The county will save a whopping $240,000 a year on the deal with Behavioral Interventions Inc. That company had a negotiated contract under which it charged $5.68 per bracelet per day, but competitive bidding forced it to reduce its price to $1.30 per day.
And that's just the direct savings.
Under the bidding process, the company also raised a ceiling on the number of bracelets it would provide from 150 to 500. That, in turn, means that more convicts who are eligible for home confinement will be sentenced to it rather than to the county prison, potentially saving hundreds of thousands of dollars in incarceration costs.
Minority Commissioner A.J. Munchak, who had been a majority commissioner with Mr.
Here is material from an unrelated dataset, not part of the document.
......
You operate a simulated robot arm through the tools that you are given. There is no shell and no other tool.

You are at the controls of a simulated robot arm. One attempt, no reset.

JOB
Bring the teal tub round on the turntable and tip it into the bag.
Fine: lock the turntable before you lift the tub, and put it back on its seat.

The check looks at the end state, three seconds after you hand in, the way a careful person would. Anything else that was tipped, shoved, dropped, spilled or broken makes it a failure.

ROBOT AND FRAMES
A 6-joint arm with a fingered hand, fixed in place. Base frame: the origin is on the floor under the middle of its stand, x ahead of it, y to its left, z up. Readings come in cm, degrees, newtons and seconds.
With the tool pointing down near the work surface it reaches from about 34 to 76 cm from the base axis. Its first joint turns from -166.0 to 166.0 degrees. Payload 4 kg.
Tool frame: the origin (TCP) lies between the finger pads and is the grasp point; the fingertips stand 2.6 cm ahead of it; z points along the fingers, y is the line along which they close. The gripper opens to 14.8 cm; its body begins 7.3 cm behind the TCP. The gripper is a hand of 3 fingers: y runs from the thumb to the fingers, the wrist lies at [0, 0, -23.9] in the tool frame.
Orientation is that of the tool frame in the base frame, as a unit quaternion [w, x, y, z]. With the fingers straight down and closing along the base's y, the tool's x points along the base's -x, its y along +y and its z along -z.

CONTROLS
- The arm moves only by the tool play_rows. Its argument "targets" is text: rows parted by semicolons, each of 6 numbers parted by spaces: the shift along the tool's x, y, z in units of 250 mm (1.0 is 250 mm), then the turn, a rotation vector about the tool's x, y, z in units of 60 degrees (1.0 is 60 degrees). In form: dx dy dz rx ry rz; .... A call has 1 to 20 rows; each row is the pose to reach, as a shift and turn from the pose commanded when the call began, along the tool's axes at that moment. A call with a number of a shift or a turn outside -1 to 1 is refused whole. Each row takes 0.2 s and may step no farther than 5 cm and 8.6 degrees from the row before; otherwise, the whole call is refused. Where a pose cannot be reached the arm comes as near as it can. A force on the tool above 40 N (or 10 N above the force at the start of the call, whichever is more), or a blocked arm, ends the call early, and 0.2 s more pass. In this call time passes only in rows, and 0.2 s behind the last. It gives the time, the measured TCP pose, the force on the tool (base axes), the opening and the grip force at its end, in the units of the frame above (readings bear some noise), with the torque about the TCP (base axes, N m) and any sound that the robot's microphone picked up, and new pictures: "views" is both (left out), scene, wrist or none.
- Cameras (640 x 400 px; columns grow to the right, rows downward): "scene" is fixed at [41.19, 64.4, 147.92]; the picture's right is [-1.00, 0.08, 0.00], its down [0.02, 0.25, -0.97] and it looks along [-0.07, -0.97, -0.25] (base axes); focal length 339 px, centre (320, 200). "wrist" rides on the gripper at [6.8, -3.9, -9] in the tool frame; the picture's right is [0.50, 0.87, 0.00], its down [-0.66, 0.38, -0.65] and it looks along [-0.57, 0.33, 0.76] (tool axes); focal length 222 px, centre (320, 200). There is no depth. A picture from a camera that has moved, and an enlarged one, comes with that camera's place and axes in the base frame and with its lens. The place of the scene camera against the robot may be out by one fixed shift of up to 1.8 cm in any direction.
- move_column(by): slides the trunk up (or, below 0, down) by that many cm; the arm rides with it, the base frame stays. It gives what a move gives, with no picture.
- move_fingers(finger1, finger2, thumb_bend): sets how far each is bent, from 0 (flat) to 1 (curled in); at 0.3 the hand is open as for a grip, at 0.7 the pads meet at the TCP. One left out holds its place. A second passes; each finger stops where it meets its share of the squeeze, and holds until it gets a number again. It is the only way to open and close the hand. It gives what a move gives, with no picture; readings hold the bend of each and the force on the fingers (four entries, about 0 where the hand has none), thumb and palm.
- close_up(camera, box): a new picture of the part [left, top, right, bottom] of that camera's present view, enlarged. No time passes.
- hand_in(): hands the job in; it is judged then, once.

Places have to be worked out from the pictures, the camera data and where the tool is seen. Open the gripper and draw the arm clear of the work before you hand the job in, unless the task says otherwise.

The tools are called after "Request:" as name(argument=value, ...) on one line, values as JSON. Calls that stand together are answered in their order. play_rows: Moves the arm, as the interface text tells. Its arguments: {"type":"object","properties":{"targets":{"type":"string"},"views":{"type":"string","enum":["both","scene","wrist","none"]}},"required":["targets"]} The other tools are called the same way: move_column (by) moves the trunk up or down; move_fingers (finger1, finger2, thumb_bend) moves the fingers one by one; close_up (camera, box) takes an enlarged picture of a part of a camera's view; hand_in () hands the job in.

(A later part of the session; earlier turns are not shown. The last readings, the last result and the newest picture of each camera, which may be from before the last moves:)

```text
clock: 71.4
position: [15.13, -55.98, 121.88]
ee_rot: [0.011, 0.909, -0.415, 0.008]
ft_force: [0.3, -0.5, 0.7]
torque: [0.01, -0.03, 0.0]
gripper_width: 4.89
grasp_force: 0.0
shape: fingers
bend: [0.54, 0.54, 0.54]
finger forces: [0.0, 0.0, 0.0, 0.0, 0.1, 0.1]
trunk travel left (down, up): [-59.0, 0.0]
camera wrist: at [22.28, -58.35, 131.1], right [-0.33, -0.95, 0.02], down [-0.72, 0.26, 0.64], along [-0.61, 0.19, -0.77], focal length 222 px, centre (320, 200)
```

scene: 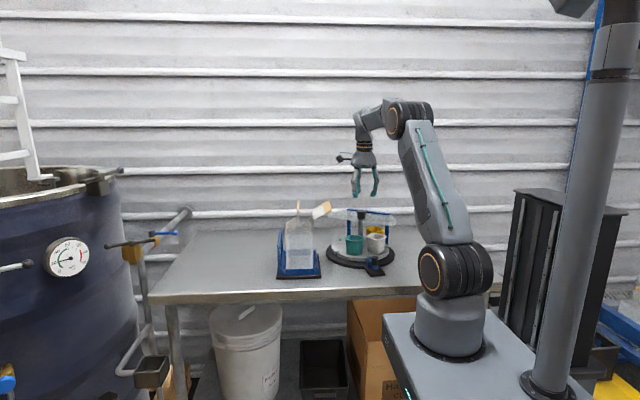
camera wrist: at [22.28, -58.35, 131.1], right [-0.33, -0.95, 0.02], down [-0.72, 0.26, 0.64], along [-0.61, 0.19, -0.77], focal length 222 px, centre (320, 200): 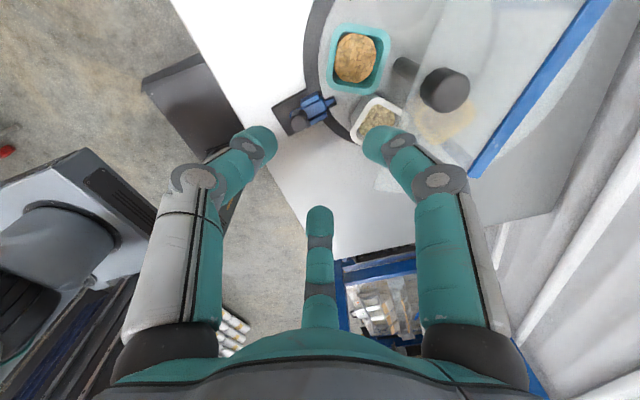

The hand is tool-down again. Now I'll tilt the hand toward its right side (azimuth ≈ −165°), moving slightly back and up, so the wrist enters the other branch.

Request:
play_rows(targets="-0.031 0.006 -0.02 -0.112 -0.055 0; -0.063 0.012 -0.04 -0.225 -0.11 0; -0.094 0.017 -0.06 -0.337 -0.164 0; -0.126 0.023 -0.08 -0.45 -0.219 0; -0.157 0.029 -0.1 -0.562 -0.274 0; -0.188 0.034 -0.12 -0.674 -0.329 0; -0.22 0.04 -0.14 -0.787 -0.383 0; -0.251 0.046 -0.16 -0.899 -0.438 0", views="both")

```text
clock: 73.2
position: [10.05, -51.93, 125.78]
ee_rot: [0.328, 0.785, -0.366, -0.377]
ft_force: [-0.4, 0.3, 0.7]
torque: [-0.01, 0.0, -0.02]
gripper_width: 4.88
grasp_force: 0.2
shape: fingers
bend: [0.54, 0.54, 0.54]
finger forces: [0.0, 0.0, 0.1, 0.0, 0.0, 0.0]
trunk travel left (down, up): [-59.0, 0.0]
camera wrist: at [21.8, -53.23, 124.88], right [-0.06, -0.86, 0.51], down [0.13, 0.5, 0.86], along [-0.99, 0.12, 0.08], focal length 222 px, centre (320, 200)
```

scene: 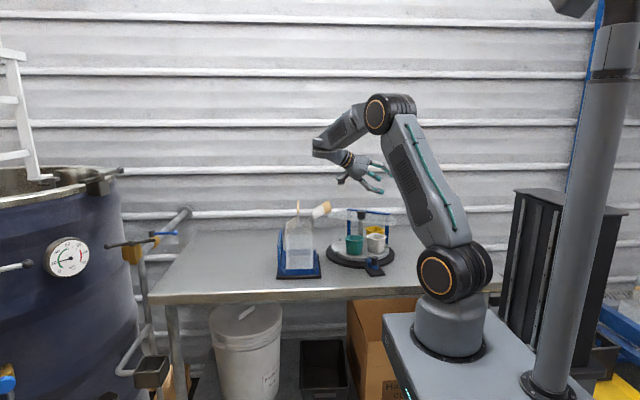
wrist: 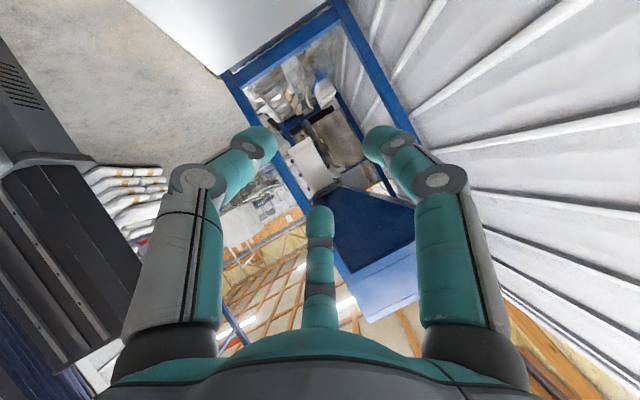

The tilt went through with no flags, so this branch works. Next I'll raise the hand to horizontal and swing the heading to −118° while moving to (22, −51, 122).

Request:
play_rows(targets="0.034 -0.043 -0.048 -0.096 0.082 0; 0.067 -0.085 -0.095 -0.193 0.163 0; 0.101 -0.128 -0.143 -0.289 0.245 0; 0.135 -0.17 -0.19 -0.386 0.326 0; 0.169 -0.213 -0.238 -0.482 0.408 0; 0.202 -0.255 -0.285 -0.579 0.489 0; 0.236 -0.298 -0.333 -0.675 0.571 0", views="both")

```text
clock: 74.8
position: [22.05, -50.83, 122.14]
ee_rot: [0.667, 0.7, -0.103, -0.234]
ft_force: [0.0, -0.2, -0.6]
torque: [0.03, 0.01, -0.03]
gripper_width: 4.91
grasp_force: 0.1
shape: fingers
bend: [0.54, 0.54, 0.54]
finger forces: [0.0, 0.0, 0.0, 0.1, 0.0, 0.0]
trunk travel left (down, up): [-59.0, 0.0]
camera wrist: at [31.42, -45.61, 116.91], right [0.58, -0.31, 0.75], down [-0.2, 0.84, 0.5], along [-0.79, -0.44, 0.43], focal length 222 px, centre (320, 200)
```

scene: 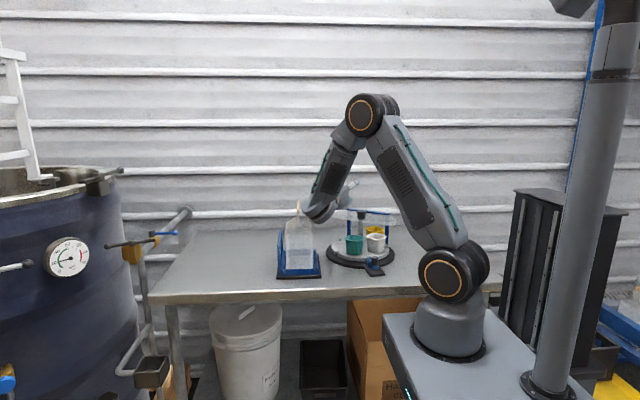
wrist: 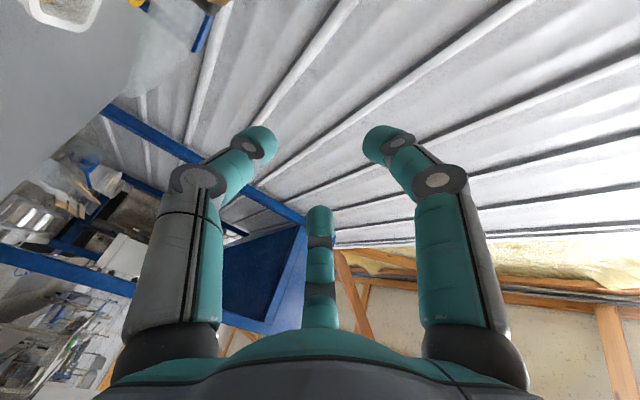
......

Cordaro, said this week that his administration had "goofed" by failing to seek bids for the bracelets before renewing the incredibly expensive contract. That's obvious, but it doesn't explain why his administration followed that wayward and expensive course.
Commissioners Corey O'Brien and Michael Washo were on the mark in pursuing bids, and they should systematically do so, with few exceptions, each time a negotiated contract for professional services comes up for renewal.